Starting a Site Using Drupal Composer Project Templates
As of Drupal 8.8.0, Composer project templates (similar to drupal-composer/drupal-project) are now available as part of Drupal core. These project templates serve as a starting point for creating a Composer-managed Drupal site. Once you have selected a template project and created your own site, you will take ownership of your new project files. Thereafter, future updates will be done with Composer.
Templates
There are two project templates to choose from.
drupal/recommended-project
The drupal/recommended-project creates a new Drupal site with a "relocated document root". This means that the files "index.php" and the "core" directory and so on are placed inside a subfolder named "web" rather than being placed next to "composer.json" and the "vendor" directory at the project root. This layout is recommended because it allows you to configure your webserver to only provide access to files inside the "web" directory. Keeping the vendor directory outside of the web server's document root is better for security.
drupal/legacy-project
Use the legacy project layout only if there is some reason why you cannot use the recommended project layout.

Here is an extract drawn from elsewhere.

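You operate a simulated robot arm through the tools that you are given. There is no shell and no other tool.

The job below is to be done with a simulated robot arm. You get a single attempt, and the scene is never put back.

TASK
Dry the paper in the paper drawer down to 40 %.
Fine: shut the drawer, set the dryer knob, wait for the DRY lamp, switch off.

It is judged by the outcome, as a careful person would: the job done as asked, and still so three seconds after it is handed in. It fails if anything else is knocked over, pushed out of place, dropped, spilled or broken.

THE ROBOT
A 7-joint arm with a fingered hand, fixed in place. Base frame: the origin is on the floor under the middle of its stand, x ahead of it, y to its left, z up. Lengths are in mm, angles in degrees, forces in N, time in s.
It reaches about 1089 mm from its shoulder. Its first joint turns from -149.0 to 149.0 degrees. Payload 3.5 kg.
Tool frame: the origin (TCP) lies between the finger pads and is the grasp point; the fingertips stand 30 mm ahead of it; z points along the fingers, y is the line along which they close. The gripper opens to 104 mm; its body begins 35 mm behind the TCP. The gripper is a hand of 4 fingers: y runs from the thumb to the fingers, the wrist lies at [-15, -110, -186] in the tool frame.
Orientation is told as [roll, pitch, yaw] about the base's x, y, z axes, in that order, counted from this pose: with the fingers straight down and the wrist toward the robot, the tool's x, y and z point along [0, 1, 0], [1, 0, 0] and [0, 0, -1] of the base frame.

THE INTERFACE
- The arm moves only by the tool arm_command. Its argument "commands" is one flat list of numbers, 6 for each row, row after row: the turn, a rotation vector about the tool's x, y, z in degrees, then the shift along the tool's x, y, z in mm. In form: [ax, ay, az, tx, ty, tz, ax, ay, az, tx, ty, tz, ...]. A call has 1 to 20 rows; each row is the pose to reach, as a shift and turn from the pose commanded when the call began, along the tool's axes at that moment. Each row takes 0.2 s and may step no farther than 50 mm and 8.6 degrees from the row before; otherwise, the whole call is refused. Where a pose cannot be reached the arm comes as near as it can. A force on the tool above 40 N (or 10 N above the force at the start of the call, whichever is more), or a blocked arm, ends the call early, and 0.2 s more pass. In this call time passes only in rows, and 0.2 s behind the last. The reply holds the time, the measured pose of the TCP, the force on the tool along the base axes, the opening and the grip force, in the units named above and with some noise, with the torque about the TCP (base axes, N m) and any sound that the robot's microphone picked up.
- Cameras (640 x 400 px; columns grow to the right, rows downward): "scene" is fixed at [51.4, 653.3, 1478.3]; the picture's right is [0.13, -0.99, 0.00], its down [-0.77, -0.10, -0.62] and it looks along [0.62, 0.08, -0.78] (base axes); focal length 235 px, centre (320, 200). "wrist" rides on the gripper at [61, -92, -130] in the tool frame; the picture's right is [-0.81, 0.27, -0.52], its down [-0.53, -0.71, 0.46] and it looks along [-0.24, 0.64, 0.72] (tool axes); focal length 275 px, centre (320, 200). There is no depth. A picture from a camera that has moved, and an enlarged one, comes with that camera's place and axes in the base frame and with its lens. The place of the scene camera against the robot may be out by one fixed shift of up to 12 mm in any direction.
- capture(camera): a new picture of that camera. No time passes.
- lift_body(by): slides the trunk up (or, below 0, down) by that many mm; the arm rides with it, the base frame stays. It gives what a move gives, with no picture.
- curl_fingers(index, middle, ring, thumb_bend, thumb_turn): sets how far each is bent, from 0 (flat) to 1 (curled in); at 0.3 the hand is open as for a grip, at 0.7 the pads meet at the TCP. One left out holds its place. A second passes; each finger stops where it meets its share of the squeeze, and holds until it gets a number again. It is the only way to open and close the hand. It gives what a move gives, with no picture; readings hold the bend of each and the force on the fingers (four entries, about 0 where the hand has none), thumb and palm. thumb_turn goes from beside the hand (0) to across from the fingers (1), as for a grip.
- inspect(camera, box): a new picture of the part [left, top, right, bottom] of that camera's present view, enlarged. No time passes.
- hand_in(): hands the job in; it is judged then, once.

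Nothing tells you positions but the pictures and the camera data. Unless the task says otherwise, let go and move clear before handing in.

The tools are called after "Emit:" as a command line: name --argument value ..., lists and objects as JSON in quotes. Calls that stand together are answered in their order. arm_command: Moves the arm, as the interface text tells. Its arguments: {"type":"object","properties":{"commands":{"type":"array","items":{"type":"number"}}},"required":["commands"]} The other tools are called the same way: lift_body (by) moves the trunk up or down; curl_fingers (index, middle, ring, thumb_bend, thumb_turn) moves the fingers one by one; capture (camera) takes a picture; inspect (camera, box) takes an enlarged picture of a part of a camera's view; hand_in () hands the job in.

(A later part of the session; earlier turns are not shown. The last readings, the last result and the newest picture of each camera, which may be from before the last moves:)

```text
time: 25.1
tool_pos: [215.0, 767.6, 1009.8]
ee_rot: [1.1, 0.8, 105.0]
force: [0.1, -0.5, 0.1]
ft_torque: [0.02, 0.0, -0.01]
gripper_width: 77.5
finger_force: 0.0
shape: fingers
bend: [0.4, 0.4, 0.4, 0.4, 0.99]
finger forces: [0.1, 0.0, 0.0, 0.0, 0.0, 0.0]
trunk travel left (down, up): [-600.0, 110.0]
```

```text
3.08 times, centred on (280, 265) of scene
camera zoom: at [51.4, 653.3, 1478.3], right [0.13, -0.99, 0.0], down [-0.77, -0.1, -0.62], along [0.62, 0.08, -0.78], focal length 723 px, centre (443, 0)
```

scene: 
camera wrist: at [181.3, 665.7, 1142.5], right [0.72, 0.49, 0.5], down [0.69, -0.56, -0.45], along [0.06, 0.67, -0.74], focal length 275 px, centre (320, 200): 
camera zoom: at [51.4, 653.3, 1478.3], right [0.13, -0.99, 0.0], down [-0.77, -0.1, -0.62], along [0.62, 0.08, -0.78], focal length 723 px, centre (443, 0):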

The drupal/legacy-project creates a new Drupal site that has the same layout used in Drupal 8.7.x and earlier. The files "index.php", the "core" directory and so on are placed directly at the project root next to "composer.json" and the "vendor" directory. The Vendor Hardening plugin is used to ensure the security of this configuration for the Apache and Microsoft IIS web servers.
Note: #3294241: Remove drupal/legacy-project as a starting point for Drupal 12.
How do I set it up?
Use Composer to create a new project using the desired starter template, with the latest version:
composer create-project drupal/recommended-project my-project
For a specific version, use drupal/recommended-project:8.8.0
. See Packagist for all available versions, or use the shell with composer show drupal/recommended-project --all
.
cd my-project
Add new modules and themes with composer require
:
composer require drupal/pathauto
Add a development module such as Devel, see Drupal 8 Composer Best Practices for info about the --dev
flag, composer install --no-dev
on production server omits dev-modules:
composer require --dev drupal/devel
Check for available Drupal core and module updates (also, see Zsh note below):
composer outdated 'drupal/*'
All of your modules and themes can be updated along with Drupal core via:
composer update
To update only Drupal core without any modules or themes, use:
composer update drupal/core-recommended --with-dependencies
To update Drupal core and all dependencies, use:
composer update drupal/core 'drupal/core-*' --with-all-dependencies
Note: Zsh handles asterisks differently, so asterisk package wildcards need to be quoted.
Drush
As opposed to drupal-composer/drupal-project, Drush is not included, but here is how to add it:
composer require drush/drush
Adding drupal/core-dev
In order to be able to run Drupal core's PHPUnit test suite, you will have to install an additional metapackage, drupal/core-dev
.
composer require --dev drupal/core-dev
Note that until #3163114: Match the version of drupal/core-* metapackages is resolved, if you are using a non-default branch of Drupal core in your project, you have to specify a version of drupal/core-dev
that matches the one you're currently using. For example:
composer create-project 'drupal/recommended-project:^8.9' my-project
cd my-project
composer require --dev drupal/core-dev # This will fail.
composer require --dev 'drupal/core-dev:^8' # This will work.
Note: For older versions of Drupal core (before D10), you may need to remove drush/drush
, install drupal/core-dev
, and then reinstall drush/drush
. Try this if Composer displays an error that requirements could not be resolved.
drupal/core-composer-scaffold
These template projects use drupal/core-composer-scaffold to place the scaffold files. This plugin allows the top-level composer.json file for a Drupal site to transform the scaffold files in different ways, e.g. to append new entries to the end of robots.txt and so on. For documentation on how scaffolding works, see the Composer Scaffold plugin README and the development documentation: Using Drupal's Composer Scaffold
Troubleshooting: Permission issues prevent running Composer
Full error
Installation failed, reverting ./composer.json to its original content.
[RuntimeException]
Could not delete /srv/users/serverpilot/apps/sandbox/drupal/web/sites/default/default.services.yml:
Workaround
In Drupal version 8.8.0, the permissions for sites/default are set to unwriteable, but Composer needs to write to it. This will hopefully be fixed in the future, but in the meantime, the issue can be resolved by fixing the permissions manually:
chmod u+w web/sites/default
Additionally, You could also use $settings['skip_permissions_hardening'] = TRUE;
in the settings files of environments where upgrades are made. This is extremely helpful when you are performing the upgrade in a local environment and committing the result to git.